Anxiety levels and doing the Good Samaritan thing!

Vangogh56
So the Priest and the Levite passed by on the other side. And ever since we have assumed those two patron saints of the Don't Get Personally Involved Society, represent the way people other than oursleves might react to a man lying hurt on the road.
The Good Samaritan, however, is the one we imagine ourselves to be, faced with a similar incident.

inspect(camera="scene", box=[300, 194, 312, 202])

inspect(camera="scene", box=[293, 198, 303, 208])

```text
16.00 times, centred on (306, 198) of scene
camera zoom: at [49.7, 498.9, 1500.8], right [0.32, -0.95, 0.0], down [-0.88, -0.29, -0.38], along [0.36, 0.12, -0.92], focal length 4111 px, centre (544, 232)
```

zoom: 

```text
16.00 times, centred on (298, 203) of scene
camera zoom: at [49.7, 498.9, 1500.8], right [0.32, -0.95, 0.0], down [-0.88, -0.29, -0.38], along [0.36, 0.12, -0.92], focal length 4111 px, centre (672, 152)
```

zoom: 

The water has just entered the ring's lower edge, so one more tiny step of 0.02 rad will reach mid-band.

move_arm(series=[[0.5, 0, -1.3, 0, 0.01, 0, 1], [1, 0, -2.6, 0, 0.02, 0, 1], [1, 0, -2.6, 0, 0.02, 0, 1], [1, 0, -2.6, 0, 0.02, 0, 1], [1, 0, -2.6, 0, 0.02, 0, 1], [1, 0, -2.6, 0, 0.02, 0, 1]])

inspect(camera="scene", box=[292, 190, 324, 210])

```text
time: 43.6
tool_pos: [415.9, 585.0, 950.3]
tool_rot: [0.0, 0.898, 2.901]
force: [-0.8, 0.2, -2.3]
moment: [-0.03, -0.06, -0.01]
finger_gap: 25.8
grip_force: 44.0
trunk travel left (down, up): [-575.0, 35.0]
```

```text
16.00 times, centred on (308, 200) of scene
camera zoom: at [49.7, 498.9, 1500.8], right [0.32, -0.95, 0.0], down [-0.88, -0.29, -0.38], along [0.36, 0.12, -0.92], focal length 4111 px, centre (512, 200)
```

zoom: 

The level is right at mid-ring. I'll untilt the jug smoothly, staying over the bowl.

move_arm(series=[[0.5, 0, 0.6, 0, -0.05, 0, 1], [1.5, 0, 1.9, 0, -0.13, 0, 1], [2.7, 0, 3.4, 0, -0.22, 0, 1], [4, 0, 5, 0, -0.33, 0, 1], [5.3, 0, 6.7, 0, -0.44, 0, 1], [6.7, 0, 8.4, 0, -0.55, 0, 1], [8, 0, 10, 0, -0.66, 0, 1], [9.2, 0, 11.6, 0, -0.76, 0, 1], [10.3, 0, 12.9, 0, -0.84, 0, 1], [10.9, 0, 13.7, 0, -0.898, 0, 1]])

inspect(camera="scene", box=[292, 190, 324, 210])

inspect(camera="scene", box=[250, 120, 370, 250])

Yesterday on the way to church I came to the junction with Glasgow Road and as I checked the traffic to my right, 20 metres away, lying in the middle of the road, holding a bunch of pink balloons, was a young black man. Cars were passing by on the outside lane; that piece of road is on a hill and at a bend, and is where speed limits are routinely ignored. I didn't know if he had been hit, or was ill, or drunk or what – but what was obvious was his life was in serious danger. None of the cars were for stopping; several walkers on the other side of the road looked curiously but kept walking.

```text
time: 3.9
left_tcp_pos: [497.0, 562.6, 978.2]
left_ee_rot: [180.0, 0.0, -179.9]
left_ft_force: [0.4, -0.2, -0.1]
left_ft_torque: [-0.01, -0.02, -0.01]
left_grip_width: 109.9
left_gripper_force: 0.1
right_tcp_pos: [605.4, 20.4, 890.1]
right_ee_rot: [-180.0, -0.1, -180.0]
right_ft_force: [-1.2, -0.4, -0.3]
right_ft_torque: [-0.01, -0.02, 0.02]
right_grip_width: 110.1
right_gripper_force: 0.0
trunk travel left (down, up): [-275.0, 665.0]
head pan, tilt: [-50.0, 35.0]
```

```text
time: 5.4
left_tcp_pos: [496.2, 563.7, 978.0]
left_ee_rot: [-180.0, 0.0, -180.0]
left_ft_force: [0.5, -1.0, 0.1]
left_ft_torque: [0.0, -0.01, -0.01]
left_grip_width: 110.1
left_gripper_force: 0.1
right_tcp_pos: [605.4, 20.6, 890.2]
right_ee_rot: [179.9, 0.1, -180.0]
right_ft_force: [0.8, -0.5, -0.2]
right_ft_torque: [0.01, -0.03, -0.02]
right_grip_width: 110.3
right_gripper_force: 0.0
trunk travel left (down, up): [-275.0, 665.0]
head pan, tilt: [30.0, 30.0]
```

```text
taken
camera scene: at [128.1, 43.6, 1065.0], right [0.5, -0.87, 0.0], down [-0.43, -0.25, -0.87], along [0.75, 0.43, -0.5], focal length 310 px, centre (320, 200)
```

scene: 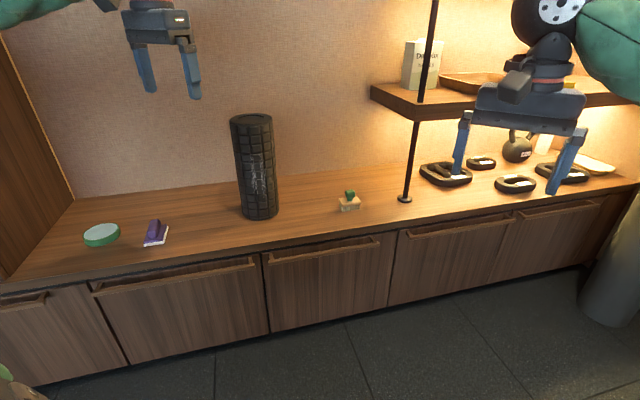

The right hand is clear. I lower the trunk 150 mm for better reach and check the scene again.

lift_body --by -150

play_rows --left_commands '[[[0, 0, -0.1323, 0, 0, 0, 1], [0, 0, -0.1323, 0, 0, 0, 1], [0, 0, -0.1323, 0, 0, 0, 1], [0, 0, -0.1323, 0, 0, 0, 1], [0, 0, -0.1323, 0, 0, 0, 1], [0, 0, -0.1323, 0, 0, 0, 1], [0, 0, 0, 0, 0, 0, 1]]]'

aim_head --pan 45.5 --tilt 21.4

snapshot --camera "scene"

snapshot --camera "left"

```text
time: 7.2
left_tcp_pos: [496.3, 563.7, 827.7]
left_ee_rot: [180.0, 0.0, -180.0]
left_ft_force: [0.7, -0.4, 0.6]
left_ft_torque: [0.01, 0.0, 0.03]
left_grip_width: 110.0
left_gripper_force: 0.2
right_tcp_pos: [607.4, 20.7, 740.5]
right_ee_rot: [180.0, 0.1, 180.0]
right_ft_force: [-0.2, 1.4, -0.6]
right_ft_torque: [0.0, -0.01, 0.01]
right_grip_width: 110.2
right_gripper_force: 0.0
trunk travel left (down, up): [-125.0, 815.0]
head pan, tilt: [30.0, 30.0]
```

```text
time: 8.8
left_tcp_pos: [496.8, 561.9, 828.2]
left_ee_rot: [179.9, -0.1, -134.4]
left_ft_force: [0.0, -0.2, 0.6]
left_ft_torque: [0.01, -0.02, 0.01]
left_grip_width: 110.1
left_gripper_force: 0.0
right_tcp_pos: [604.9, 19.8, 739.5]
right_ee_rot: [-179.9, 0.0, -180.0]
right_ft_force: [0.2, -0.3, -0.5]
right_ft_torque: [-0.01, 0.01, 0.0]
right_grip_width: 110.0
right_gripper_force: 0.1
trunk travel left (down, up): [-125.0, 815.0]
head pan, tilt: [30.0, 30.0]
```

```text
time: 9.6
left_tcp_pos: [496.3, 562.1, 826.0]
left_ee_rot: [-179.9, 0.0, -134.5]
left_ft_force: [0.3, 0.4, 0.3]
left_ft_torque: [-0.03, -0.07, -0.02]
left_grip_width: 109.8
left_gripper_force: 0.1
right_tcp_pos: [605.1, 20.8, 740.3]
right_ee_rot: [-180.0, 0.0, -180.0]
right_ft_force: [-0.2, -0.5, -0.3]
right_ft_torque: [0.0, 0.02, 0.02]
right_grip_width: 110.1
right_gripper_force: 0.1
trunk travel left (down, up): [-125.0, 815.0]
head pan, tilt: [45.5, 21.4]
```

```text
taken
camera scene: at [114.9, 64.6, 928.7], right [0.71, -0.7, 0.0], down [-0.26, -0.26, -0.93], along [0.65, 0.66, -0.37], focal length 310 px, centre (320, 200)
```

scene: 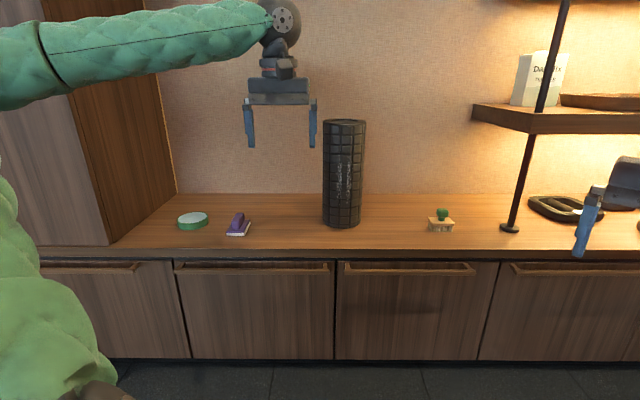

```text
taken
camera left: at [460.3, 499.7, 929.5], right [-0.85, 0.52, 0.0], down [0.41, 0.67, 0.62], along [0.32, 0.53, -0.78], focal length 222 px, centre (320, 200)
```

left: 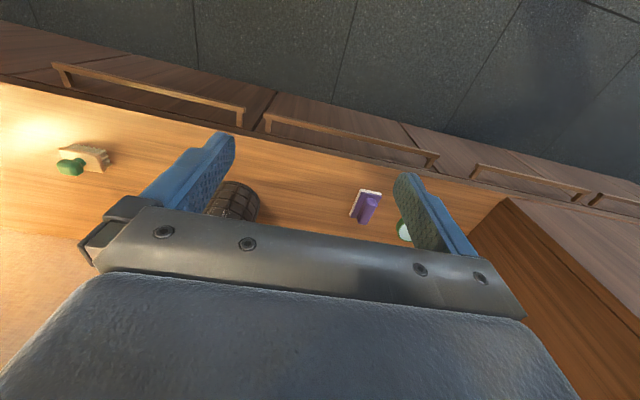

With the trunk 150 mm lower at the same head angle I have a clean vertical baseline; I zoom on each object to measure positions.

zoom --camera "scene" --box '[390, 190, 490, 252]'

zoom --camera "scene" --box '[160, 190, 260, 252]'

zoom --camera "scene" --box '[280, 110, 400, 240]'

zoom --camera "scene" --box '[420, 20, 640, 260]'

I left the car, ran towards him, waving to traffic to stop or slow down, and when I reached him he was lying looking vacantly at the sky, till I spoke. He focused his eyes, and it became clear he was returning from a party and had decided he needed to sleep. I pulled him up, he stumbled to the pavement, asked where he was, said he needed to get to Glasgow. Refused a lift, made it clear he didn't want company, was clearly disoriented but determined to go, and so he made his uncertain way back along Glasgow Road. I watched for a while till he was safely out of sight, and then went to church.

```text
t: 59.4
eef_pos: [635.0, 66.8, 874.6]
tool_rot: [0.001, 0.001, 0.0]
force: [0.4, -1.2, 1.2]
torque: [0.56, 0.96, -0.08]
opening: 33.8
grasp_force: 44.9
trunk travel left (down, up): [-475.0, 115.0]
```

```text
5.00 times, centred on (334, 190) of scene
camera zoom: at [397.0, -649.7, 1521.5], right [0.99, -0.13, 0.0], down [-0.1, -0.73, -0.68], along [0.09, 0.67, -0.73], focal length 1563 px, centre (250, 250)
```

I still wonder if he made it. If I should have called the police. If it was drink or drugs that had rendered him not only helpless, but life threateningly careless. I sat in church wondering, and worrying. Which raises the interesting question about that Good Samaritan parable. If you have compassion, if you care, if you get involved, it isn't just the use of your donkey and the settling of someone else's expenses; the care itself has some cost attached to it. Worry for the other, even if that other is someone you've never seen before and might never see again, is the inbuilt cost of compassion.I have the uncomfortable feeling I should have done more but don't know what. Now if I'd taken my normal route and gone down our street instead of up the street – I'd never have seen him and saved myself unnecessary worry. Hmmmmm – not sure about that. Hope he's OK though.